My Google Groups web scraping exercise left me with an archive of over 2400 messages, of which 336 were written by yours truly. These messages were laid down in a set of files, each containing JSON payloads of messages and associated metadata.

But… what do I do with it now?

Obviously the goal is to be able to explore the messages easily, but that requires a user interface of some kind.

Well, the obvious user interface for a large blob of JSON-encoded data is, of course, HTML, and so started my next mini-project.

First, I took the individual message group files and concatenated them into a single large JSON structure containing all the messages. Total file size: 4.88MB.

Next, I created an empty shell HTML file, loaded in jQuery and the JSON data as individual scripts, and then wrote some code to walk through the messages and build up a DOM representation that I could format with CSS. The result is simple but effective! Feel free to take a look at my Usenet Archive here. But be warned, a lot of this is stuff I posted when I was as young as 14 years old…

Usage is explained in the document, so hopefully it should be pretty self-explanatory.

Anyway, this got me thinking about the possibilities of JSON as an archival format for data, and HTML as the front-end rendering interface. The fact that I can ship a data payload and an interactive UI in a single package is very interesting!

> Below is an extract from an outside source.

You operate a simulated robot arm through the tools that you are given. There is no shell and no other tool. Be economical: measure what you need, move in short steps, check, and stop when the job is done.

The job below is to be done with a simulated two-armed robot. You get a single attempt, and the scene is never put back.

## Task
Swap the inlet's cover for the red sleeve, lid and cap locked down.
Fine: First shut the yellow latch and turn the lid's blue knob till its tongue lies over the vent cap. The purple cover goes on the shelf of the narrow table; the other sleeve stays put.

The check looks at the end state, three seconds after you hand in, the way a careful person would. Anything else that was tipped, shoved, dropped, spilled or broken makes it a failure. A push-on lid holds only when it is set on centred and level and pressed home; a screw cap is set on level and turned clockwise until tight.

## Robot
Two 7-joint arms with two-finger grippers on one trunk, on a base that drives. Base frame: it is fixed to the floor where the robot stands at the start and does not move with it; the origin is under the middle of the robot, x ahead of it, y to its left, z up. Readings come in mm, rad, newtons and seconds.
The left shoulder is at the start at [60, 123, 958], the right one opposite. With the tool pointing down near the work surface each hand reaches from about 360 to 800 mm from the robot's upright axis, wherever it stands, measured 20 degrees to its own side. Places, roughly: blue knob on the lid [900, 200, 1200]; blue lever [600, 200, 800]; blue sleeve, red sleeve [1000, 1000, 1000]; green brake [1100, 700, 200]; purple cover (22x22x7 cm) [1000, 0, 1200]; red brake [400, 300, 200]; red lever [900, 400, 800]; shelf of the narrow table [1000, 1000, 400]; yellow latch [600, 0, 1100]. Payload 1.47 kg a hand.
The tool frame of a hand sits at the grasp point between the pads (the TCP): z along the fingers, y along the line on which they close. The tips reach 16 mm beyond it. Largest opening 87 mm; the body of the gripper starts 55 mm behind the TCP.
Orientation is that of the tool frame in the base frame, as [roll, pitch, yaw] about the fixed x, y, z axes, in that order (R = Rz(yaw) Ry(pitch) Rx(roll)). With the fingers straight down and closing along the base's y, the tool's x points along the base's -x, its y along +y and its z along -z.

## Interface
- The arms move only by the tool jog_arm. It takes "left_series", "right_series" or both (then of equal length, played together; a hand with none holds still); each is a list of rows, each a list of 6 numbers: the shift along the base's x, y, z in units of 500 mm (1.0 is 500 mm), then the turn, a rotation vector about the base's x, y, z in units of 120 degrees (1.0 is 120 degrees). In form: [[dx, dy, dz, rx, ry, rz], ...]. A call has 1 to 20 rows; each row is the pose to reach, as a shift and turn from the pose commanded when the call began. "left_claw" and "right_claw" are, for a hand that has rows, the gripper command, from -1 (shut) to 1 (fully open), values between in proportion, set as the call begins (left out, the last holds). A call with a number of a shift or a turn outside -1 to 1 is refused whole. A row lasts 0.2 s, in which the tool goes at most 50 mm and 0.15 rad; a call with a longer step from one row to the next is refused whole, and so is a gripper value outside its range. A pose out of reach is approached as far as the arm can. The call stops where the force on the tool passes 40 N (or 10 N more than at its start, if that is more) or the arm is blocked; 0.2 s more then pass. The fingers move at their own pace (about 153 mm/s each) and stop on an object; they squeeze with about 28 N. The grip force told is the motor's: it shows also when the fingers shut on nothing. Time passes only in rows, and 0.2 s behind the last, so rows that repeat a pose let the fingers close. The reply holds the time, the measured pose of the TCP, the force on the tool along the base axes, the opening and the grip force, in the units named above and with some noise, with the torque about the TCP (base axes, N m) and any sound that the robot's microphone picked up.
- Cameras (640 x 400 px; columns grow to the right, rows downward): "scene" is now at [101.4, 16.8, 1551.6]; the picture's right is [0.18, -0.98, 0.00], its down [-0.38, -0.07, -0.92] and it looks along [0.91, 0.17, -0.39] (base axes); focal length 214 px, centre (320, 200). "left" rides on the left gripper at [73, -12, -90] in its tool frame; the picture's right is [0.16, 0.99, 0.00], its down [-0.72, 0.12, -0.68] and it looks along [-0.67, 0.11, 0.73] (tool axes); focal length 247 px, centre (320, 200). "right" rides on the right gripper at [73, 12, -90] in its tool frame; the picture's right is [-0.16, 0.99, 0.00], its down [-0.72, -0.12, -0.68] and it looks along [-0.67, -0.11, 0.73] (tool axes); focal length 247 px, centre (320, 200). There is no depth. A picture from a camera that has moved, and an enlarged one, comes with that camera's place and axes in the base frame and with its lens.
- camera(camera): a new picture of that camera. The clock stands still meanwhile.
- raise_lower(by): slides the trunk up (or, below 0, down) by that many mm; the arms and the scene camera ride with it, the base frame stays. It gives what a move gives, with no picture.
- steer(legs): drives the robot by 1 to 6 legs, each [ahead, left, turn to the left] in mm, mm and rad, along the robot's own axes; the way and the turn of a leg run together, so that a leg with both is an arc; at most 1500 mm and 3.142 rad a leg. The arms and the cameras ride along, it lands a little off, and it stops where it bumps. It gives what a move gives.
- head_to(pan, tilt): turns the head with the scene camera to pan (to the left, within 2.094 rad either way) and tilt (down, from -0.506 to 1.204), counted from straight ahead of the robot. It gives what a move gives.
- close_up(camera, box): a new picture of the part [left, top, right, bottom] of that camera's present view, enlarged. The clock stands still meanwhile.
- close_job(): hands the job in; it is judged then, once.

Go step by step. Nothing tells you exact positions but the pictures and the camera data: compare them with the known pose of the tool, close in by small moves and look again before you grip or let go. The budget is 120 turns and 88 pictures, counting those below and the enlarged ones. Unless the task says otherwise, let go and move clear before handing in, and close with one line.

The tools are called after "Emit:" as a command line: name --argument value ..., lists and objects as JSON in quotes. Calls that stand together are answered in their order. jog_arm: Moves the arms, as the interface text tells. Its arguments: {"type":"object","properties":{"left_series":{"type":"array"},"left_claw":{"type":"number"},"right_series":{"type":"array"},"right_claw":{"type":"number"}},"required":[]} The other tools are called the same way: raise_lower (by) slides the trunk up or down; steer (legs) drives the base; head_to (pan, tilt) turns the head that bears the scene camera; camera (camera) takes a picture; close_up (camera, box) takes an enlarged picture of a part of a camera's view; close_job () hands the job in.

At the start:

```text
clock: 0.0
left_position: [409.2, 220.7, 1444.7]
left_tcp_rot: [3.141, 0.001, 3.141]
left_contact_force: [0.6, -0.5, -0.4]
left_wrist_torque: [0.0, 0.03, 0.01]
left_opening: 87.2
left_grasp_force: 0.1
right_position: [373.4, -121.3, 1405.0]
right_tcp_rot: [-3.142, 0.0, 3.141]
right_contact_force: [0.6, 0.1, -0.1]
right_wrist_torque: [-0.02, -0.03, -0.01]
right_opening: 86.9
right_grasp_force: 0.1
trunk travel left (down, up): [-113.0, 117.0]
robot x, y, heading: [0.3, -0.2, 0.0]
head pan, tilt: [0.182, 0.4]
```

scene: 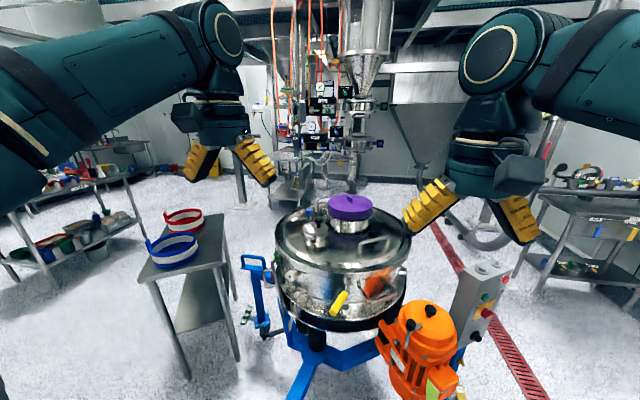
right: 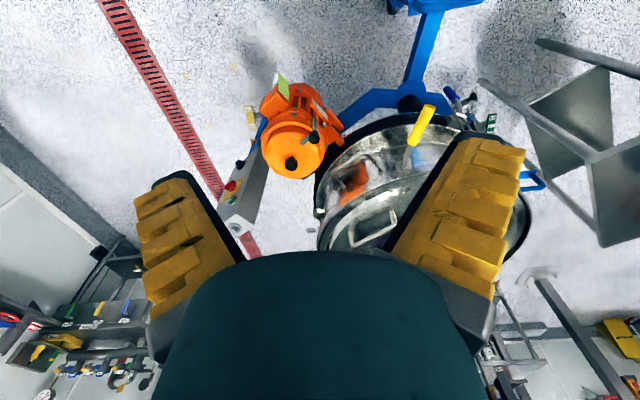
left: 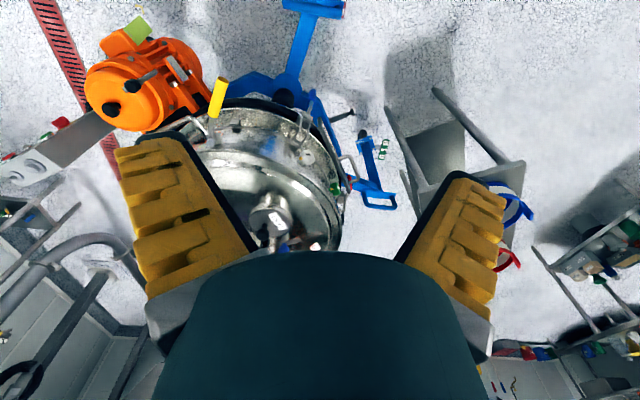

Update: I also used this project as an opportunity to experiment with ES6 generators as a method for browser timeslicing. If you look at the code, it makes use of a combination of setTimeout and a generator to populate the page while keeping the browser responsive. This, in effect, provides re-entrant, cooperative multitasking by allowing you to pause the computation and hand control back to the browser periodically. Handy! Of course, it requires a semi-modern browser, but lucky for me, I don’t much care about backward compatibility for this little experiment!